__Instructions to follow__: Copy every line of the listing that holds the string "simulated".

__Recorded data__:
>>>
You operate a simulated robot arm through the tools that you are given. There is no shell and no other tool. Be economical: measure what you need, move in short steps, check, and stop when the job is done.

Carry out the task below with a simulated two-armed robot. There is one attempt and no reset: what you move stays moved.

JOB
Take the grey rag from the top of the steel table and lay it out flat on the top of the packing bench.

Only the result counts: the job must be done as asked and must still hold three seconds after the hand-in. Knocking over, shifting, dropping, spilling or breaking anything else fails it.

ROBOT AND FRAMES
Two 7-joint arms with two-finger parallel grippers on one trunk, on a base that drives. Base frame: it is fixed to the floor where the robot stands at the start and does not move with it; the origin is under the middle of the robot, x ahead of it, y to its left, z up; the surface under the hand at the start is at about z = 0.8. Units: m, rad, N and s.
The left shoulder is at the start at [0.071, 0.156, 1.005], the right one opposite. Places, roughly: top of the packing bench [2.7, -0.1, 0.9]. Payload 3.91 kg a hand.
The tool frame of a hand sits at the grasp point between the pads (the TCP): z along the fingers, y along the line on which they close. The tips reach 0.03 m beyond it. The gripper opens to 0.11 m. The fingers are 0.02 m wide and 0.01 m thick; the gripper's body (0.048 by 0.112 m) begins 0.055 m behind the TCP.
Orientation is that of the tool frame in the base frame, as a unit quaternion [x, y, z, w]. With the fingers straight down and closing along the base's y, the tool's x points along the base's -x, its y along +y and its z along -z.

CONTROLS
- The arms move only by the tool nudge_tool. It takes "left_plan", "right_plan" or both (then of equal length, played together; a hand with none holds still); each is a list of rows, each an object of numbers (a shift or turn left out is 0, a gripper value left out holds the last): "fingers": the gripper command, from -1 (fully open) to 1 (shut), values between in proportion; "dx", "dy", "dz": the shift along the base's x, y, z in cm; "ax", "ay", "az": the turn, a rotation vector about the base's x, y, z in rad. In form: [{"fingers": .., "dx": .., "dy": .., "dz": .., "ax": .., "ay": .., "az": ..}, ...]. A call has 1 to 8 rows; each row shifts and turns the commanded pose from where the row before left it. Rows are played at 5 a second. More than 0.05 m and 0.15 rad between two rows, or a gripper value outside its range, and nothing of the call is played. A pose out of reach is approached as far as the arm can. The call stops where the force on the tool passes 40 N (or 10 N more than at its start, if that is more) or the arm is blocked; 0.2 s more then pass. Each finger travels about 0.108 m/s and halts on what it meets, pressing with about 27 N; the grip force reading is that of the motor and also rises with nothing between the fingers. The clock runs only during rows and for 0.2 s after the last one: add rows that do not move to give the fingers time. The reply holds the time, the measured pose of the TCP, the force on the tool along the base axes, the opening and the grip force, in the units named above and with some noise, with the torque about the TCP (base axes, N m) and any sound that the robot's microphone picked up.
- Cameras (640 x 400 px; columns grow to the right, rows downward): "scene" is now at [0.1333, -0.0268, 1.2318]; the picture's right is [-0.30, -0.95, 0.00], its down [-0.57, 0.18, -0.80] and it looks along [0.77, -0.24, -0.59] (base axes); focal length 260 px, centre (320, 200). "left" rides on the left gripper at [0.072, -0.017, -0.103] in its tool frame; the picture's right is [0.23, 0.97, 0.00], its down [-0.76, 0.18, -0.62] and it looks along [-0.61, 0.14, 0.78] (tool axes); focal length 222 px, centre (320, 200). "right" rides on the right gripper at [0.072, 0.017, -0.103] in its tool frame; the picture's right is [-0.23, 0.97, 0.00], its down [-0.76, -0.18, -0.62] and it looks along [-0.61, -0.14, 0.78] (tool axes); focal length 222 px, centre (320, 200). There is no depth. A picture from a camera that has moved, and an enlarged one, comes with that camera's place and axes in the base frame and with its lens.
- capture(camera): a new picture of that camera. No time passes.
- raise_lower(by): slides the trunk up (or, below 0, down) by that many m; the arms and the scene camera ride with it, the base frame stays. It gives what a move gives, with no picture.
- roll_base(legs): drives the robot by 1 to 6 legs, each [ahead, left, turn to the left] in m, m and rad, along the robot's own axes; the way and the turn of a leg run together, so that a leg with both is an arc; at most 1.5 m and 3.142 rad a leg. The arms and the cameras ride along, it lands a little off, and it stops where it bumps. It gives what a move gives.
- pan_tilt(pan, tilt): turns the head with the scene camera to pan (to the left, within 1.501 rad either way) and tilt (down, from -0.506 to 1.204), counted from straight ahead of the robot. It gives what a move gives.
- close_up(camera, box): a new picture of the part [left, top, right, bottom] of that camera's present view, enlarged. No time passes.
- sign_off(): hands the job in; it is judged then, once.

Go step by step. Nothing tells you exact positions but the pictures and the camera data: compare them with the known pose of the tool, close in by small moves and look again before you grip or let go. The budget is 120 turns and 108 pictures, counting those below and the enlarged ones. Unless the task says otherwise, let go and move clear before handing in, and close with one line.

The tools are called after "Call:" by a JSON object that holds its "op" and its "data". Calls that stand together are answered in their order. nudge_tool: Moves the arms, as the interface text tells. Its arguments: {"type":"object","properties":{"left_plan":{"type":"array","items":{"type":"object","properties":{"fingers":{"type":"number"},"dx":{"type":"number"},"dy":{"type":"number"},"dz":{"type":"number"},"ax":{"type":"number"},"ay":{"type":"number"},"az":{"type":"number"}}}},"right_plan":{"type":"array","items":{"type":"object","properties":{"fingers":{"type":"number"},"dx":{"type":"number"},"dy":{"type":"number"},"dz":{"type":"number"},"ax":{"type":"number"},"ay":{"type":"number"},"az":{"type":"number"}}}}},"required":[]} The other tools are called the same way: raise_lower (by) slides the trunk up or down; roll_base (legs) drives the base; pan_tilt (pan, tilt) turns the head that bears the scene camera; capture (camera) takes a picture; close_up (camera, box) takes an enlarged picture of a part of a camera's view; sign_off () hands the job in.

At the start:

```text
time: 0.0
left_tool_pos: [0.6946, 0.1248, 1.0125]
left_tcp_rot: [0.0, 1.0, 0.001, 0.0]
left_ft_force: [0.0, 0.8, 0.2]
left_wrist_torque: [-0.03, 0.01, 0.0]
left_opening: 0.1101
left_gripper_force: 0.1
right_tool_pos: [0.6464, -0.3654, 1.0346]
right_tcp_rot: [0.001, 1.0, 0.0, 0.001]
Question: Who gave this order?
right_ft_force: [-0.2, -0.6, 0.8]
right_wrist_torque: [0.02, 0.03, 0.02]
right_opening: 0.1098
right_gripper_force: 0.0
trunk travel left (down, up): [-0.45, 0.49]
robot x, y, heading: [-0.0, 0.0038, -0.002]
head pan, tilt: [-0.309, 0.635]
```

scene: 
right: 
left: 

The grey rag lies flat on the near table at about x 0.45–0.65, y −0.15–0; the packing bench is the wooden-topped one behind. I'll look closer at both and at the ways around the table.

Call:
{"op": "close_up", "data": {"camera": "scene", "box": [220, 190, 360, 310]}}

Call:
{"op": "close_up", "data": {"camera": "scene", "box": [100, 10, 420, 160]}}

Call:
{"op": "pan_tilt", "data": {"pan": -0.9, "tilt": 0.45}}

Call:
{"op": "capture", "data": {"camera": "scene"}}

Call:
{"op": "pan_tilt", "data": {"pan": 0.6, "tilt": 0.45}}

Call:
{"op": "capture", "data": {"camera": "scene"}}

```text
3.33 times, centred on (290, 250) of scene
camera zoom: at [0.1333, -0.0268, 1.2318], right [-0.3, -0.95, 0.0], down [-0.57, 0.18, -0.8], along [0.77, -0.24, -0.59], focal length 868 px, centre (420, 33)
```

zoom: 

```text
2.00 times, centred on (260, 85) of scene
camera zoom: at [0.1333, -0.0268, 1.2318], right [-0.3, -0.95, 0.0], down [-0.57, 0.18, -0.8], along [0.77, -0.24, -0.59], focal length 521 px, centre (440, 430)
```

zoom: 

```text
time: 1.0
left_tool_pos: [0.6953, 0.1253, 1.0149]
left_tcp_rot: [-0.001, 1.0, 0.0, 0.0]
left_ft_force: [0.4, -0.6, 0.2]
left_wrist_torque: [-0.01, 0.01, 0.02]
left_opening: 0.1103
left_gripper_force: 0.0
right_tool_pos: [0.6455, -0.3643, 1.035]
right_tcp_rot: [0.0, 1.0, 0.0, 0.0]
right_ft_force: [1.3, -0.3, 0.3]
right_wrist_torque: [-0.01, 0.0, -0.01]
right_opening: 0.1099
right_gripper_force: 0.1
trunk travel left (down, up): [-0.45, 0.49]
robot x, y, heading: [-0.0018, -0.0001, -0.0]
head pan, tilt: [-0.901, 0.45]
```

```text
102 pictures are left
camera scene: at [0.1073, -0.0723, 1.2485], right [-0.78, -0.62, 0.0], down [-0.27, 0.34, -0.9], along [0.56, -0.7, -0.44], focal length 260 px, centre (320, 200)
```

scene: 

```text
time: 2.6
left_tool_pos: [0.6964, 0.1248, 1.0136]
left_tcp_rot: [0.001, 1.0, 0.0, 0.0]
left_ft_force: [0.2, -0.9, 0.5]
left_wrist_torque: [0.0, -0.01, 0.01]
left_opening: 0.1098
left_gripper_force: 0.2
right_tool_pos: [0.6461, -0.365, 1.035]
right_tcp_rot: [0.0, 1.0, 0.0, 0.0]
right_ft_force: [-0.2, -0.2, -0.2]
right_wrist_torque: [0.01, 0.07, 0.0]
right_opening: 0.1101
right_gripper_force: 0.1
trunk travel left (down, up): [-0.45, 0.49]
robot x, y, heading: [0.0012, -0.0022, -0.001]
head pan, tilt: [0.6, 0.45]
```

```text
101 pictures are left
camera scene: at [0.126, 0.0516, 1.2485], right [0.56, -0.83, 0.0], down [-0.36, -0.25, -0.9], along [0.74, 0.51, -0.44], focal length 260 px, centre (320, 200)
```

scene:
<<<
__The completed task__:
You operate a simulated robot arm through the tools that you are given. There is no shell and no other tool. Be economical: measure what you need, move in short steps, check, and stop when the job is done.
Carry out the task below with a simulated two-armed robot. There is one attempt and no reset: what you move stays moved.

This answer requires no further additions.